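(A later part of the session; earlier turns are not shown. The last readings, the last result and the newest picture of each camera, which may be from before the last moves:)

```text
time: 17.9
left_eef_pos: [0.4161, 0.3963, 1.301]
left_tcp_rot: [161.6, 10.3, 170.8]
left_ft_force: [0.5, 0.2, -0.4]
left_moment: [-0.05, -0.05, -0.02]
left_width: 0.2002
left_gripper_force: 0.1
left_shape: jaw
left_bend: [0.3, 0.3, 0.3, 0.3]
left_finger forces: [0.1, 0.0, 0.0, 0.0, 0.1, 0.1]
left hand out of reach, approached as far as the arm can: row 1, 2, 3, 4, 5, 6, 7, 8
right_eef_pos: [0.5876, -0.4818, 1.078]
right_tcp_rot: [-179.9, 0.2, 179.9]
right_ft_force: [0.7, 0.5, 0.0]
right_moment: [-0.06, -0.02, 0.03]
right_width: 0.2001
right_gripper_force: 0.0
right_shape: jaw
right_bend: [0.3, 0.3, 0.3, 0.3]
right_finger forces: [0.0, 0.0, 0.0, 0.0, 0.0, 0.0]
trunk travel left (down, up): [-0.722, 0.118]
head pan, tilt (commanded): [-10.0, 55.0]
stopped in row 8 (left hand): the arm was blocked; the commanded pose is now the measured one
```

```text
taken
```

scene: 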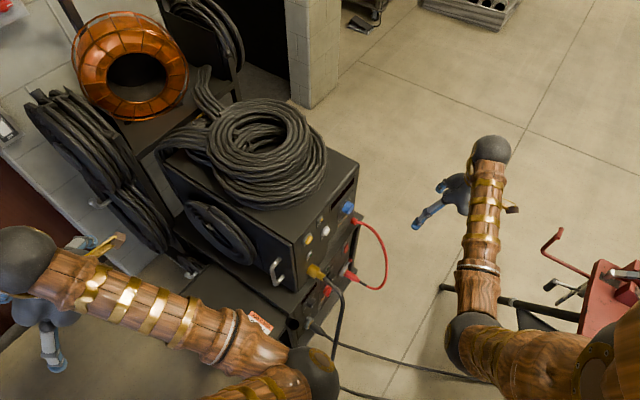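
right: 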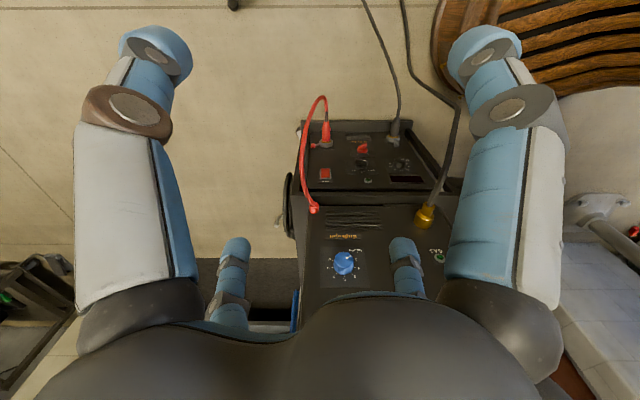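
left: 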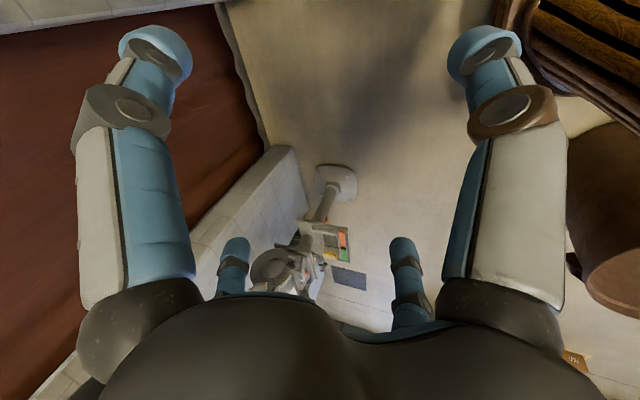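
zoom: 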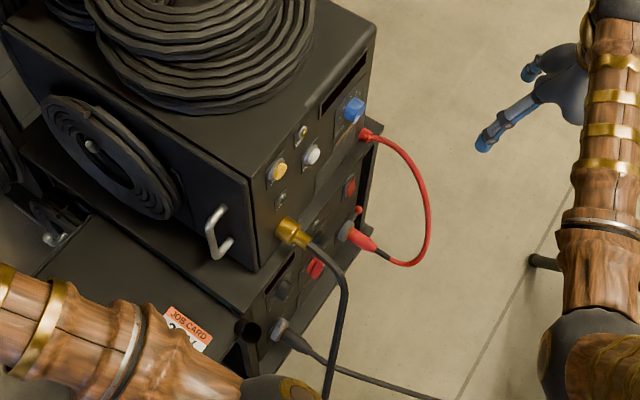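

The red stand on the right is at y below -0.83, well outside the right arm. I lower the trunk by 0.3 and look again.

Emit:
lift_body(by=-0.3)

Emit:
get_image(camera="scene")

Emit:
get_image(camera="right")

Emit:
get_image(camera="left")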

_Exercise objective_
Omit the pictures and output all of the other material exactly.

_Finished exercise_
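(A later part of the session; earlier turns are not shown. The last readings, the last result and the newest picture of each camera, which may be from before the last moves:)

```text
time: 17.9
left_eef_pos: [0.4161, 0.3963, 1.301]
left_tcp_rot: [161.6, 10.3, 170.8]
left_ft_force: [0.5, 0.2, -0.4]
left_moment: [-0.05, -0.05, -0.02]
left_width: 0.2002
left_gripper_force: 0.1
left_shape: jaw
left_bend: [0.3, 0.3, 0.3, 0.3]
left_finger forces: [0.1, 0.0, 0.0, 0.0, 0.1, 0.1]
left hand out of reach, approached as far as the arm can: row 1, 2, 3, 4, 5, 6, 7, 8
right_eef_pos: [0.5876, -0.4818, 1.078]
right_tcp_rot: [-179.9, 0.2, 179.9]
right_ft_force: [0.7, 0.5, 0.0]
right_moment: [-0.06, -0.02, 0.03]
right_width: 0.2001
right_gripper_force: 0.0
right_shape: jaw
right_bend: [0.3, 0.3, 0.3, 0.3]
right_finger forces: [0.0, 0.0, 0.0, 0.0, 0.0, 0.0]
trunk travel left (down, up): [-0.722, 0.118]
head pan, tilt (commanded): [-10.0, 55.0]
stopped in row 8 (left hand): the arm was blocked; the commanded pose is now the measured one
```

```text
taken
```

scene: 
right: 
left: 
zoom: 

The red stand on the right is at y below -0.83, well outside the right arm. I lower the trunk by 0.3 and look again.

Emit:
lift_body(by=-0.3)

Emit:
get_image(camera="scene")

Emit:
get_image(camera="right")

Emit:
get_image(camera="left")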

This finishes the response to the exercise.